Text shown:
January 09, 2020
U.S. Economic Outlook and Monetary Policy
Vice Chair Richard H. Clarida
At the C. Peter McColough Series on International Economics, Council on Foreign Relations, New York, New York
Thank you for the opportunity to join you bright and early on this January 2020 Thursday morning. As some of you may know, I am a longtime member of the Council on Foreign Relations and have attended and participated in many such events over the past 20 years, although I will point out that in my previous visits to the dais, I was in the somewhat less demanding position of asking the questions rather than answering them. I am really looking forward to this conversation, but I would like first to share with you some thoughts about the outlook for the U.S. economy and monetary policy.1
The U.S. economy begins the year 2020 in a good place. The unemployment rate is at a 50-year low, inflation is close to our 2 percent objective, gross domestic product growth is solid, and the Federal Open Market Committee's (FOMC) baseline outlook is for a continuation of this performance in 2020.2 At present, personal consumption expenditures (PCE) price inflation is running somewhat below our 2 percent objective, but we project that, under appropriate monetary policy, inflation will rise gradually to our symmetric 2 percent objective. Although the unemployment rate is at a 50-year low, wages are rising broadly in line with productivity growth and underlying inflation. We are not seeing any evidence to date that a strong labor market is putting excessive cost-push pressure on price inflation.
Committee projections for the U.S. economy are similar to our projections at this time one year ago, but over the course of 2019, the FOMC shifted the stance of U.S. monetary policy to offset some significant global growth headwinds and global disinflationary pressures. In 2019, sluggish growth abroad and global developments weighed on investment, exports, and manufacturing in the United States, although there are some indications that headwinds to global growth may be beginning to abate. U.S. inflation remains muted. Over the 12 months through November, PCE inflation was running at 1.5 percent, and core PCE inflation, which excludes volatile food and energy prices and is a better measure of underlying inflation, was running at 1.6 percent. Moreover, inflation expectations, those measured by both surveys and market prices, have moved lower and reside at the low end of a range I consider consistent with our price-stability mandate.

Collected data:
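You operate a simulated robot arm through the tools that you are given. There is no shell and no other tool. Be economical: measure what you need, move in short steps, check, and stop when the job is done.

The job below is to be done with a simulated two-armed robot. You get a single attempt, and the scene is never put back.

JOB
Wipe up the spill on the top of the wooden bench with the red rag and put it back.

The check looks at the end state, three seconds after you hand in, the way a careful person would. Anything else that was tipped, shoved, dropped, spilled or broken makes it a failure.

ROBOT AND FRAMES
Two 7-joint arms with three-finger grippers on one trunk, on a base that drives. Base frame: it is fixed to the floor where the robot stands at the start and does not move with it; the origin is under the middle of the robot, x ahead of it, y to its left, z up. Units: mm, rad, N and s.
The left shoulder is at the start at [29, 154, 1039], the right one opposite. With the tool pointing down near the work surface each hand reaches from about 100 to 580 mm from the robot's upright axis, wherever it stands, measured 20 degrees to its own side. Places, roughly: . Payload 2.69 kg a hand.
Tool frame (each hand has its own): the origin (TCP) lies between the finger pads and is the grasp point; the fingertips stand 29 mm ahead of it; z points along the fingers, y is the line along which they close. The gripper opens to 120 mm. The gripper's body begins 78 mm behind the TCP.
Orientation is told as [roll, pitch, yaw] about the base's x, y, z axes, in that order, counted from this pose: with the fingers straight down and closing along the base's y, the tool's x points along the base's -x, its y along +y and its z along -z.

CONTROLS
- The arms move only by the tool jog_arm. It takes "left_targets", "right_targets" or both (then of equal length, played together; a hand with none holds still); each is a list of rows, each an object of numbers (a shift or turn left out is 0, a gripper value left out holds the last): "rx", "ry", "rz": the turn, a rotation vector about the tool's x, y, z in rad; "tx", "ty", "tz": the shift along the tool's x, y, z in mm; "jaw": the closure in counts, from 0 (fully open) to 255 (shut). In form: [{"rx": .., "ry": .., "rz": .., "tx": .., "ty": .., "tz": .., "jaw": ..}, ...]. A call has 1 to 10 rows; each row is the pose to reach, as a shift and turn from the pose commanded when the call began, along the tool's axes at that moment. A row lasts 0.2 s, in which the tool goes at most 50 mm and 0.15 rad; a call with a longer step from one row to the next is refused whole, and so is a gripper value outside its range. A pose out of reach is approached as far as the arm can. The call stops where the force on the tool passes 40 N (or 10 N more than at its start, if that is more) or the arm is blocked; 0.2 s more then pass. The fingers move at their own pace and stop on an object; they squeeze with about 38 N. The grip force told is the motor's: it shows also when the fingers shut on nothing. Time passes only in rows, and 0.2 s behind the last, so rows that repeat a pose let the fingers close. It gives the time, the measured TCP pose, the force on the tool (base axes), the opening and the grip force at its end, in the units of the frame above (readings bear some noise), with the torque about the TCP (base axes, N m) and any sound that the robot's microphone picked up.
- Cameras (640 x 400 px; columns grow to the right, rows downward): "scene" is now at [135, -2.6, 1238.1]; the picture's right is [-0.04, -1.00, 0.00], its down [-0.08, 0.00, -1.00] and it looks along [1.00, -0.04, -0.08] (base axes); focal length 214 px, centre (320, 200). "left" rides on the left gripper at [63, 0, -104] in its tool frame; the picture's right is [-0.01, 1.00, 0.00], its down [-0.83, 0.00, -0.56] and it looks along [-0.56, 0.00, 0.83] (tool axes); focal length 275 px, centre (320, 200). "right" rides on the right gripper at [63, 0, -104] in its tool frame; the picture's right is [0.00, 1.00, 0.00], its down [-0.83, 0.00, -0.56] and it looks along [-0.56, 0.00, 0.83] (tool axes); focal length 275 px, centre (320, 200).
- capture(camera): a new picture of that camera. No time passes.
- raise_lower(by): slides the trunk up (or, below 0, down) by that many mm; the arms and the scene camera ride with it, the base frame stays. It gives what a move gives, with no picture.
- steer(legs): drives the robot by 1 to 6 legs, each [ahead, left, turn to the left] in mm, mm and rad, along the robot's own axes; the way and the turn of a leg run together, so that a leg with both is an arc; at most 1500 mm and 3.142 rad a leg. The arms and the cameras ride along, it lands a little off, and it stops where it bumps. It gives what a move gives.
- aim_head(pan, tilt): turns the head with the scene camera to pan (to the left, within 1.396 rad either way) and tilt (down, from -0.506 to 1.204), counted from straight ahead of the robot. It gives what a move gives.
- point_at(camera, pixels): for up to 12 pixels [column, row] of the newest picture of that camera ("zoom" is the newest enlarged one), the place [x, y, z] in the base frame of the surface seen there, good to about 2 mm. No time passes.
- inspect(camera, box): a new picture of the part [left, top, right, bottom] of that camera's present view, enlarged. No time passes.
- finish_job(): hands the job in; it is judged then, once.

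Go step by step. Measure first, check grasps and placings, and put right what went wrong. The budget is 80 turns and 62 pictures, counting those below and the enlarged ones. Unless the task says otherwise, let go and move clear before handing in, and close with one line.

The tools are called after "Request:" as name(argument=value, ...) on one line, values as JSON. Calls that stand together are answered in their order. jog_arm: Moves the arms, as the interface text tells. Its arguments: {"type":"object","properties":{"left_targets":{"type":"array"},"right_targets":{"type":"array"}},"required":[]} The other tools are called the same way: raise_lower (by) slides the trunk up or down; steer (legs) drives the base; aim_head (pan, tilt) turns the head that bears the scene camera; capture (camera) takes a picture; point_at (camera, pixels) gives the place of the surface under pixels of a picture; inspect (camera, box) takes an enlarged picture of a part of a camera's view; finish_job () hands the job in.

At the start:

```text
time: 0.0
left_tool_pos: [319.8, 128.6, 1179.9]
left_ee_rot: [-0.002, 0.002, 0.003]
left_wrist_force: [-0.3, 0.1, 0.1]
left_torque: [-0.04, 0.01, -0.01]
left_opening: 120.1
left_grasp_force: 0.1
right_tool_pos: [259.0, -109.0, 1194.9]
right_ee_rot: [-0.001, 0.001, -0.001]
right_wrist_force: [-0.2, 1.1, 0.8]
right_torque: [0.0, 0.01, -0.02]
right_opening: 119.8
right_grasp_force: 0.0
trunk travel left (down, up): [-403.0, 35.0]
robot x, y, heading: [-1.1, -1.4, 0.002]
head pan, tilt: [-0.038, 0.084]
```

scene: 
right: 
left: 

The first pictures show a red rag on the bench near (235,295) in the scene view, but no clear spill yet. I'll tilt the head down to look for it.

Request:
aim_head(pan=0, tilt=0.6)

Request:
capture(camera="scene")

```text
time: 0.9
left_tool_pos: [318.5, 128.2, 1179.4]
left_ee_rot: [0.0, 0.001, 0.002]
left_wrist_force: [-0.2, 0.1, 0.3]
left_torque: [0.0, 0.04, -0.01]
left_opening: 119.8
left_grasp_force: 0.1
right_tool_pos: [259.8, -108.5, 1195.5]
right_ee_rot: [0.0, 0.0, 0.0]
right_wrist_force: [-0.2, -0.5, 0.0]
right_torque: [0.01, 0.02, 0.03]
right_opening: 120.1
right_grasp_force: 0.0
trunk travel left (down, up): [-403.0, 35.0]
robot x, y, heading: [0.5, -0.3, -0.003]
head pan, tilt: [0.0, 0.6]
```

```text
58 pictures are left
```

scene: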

What you need to do: Set down the text shown once more as it stands.

Answer to this task:
January 09, 2020
U.S. Economic Outlook and Monetary Policy
Vice Chair Richard H. Clarida
At the C. Peter McColough Series on International Economics, Council on Foreign Relations, New York, New York
Thank you for the opportunity to join you bright and early on this January 2020 Thursday morning. As some of you may know, I am a longtime member of the Council on Foreign Relations and have attended and participated in many such events over the past 20 years, although I will point out that in my previous visits to the dais, I was in the somewhat less demanding position of asking the questions rather than answering them. I am really looking forward to this conversation, but I would like first to share with you some thoughts about the outlook for the U.S. economy and monetary policy.1
The U.S. economy begins the year 2020 in a good place. The unemployment rate is at a 50-year low, inflation is close to our 2 percent objective, gross domestic product growth is solid, and the Federal Open Market Committee's (FOMC) baseline outlook is for a continuation of this performance in 2020.2 At present, personal consumption expenditures (PCE) price inflation is running somewhat below our 2 percent objective, but we project that, under appropriate monetary policy, inflation will rise gradually to our symmetric 2 percent objective. Although the unemployment rate is at a 50-year low, wages are rising broadly in line with productivity growth and underlying inflation. We are not seeing any evidence to date that a strong labor market is putting excessive cost-push pressure on price inflation.
Committee projections for the U.S. economy are similar to our projections at this time one year ago, but over the course of 2019, the FOMC shifted the stance of U.S. monetary policy to offset some significant global growth headwinds and global disinflationary pressures. In 2019, sluggish growth abroad and global developments weighed on investment, exports, and manufacturing in the United States, although there are some indications that headwinds to global growth may be beginning to abate. U.S. inflation remains muted. Over the 12 months through November, PCE inflation was running at 1.5 percent, and core PCE inflation, which excludes volatile food and energy prices and is a better measure of underlying inflation, was running at 1.6 percent. Moreover, inflation expectations, those measured by both surveys and market prices, have moved lower and reside at the low end of a range I consider consistent with our price-stability mandate.